I don’t often play Free To Play games but a few do sneak under my radar and King Rabbit Race is one of them. The reason why is that all the paid content is cosmetic only, leaving player skill untouched in the quest for revenue. That is crucial because King Rabbit Race is a deceptively simple premise, executed really well.

In King Rabbit Race you will play alongside three other player ghosts in a race for survival. Each level has you trying to stay in camera shot on a 2D top down platformer full of traps set out to kill you. Make a mistake, your out. Fall behind, your out. The further you get, the better the score and you win coins and gems to then trade up for cosmetic improvements and see how you rank in the global online leaderboards. Think endless runner but competitive and you are in the right ballpark.

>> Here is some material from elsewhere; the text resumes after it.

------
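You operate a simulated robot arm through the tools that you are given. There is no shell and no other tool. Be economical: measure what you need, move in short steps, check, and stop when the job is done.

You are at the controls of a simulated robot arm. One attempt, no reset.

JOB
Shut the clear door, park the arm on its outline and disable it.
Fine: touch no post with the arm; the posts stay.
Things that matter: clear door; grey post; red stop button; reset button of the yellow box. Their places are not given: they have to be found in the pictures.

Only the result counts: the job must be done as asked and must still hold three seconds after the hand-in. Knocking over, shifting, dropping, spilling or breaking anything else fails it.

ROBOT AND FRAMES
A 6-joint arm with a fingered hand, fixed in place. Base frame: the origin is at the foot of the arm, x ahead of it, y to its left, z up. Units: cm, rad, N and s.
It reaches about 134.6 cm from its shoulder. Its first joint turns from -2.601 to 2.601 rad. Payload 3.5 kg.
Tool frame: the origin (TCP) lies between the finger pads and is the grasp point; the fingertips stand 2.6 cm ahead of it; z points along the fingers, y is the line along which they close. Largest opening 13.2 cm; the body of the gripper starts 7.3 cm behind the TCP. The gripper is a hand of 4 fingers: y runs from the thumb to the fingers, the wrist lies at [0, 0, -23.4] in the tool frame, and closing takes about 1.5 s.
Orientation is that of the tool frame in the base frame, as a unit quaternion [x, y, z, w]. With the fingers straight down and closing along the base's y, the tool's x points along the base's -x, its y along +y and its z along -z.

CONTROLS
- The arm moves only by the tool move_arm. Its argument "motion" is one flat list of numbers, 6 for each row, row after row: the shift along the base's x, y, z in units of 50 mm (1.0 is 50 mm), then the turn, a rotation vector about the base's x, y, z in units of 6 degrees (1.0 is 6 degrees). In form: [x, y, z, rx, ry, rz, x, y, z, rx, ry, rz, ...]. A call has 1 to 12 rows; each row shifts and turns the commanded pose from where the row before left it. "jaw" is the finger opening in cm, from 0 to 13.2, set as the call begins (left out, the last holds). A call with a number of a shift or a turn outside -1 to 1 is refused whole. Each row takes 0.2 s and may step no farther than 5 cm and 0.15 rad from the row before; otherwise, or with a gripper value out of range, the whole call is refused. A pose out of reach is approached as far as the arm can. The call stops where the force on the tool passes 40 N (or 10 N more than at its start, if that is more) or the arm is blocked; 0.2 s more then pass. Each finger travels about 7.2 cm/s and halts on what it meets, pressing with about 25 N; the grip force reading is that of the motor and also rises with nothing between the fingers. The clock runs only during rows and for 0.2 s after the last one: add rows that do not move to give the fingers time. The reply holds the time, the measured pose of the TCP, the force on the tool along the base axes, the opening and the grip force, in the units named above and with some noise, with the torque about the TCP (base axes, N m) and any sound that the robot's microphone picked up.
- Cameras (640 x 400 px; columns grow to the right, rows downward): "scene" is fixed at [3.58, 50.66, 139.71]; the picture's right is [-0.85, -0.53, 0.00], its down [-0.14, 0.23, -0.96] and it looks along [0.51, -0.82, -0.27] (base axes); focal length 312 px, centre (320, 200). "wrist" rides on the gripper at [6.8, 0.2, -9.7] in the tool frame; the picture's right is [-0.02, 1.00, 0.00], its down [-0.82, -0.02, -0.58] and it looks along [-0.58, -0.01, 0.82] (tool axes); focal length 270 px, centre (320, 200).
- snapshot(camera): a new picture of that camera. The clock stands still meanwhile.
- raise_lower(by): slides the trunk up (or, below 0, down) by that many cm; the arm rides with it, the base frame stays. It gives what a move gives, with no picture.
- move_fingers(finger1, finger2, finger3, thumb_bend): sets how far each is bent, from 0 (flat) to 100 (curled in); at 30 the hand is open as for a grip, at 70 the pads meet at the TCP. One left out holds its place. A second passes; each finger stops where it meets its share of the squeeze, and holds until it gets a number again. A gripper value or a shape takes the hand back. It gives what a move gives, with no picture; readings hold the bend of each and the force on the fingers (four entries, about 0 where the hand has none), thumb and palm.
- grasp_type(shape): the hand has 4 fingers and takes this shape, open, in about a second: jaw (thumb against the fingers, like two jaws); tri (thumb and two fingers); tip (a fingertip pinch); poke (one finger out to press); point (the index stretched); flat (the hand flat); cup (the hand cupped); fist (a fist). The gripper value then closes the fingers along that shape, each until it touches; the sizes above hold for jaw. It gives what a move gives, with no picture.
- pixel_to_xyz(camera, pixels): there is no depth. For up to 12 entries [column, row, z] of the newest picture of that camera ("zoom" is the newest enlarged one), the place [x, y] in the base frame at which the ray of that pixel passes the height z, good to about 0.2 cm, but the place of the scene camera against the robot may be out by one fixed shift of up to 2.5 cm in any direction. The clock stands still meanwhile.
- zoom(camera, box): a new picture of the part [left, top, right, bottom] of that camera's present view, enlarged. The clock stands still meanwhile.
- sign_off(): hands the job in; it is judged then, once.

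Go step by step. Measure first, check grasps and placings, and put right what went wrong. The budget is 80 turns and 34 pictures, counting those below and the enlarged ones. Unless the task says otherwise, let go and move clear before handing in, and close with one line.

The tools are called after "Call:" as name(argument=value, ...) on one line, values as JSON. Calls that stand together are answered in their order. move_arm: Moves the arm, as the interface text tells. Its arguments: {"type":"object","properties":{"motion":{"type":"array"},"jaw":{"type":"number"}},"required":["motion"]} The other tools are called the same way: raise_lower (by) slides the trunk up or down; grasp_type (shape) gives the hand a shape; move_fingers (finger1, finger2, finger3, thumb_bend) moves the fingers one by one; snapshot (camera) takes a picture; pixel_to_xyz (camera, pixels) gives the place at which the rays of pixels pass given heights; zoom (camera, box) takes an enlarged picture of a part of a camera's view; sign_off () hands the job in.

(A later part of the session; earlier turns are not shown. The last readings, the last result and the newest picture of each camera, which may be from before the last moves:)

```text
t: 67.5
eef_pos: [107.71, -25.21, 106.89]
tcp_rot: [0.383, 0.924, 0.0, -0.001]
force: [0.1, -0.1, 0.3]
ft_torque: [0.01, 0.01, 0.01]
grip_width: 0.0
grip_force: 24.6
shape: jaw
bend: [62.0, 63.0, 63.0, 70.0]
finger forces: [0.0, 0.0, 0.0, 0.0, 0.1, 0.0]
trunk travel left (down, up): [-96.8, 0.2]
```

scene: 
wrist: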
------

Each level is procedurally generated and I’m assuming keeping level seeds because there are two different modes to the game. In the normal mode you are competing against how far you’ve got across multiple levels in a timeframe. Again, the further you get, the higher the score. Each level has a visual theme but its the trap layouts that switch up. Dodge arrows, spinning cogs, ice skids that will send you into water or lava and making sure you jump between moving platforms correctly. The second mode is a daily challenge where you have 25 hours to get the highest score on a specific level layout. That global leaderboard position after each run makes for a mighty addictive incentive.

The controls are very simple – you only use the four direction buttons or arrow keys. Everything is grid based and predictable. What isn’t predictable is your slip ups. Too often you’ll be impatient, mistime something, forget a moving turret was putting you in the firing line or you speed off and make a dozy error. It seems so simple but you are caught out easily and so is everyone else as you watch the asynchronous ghosts of your other players meet their demise too.
Cosmetics are quite expensive and I have little use of them as your bunny is so small, it doesn’t stand out much. This might be because the game is cross play between PC and mobile. Whilst the initial premise of King Rabbit Race is very sound, the real crux will be in how the level variations build over time. I did notice the same set pieces recurring over and over quite quickly and so even after an hour or two across several days, I felt like there needed to be more trap variety to make the game a sustainable time sink long term. If the developers can do that, this is going to have a cult following. The cutest survival eSport ever? Quite possibly!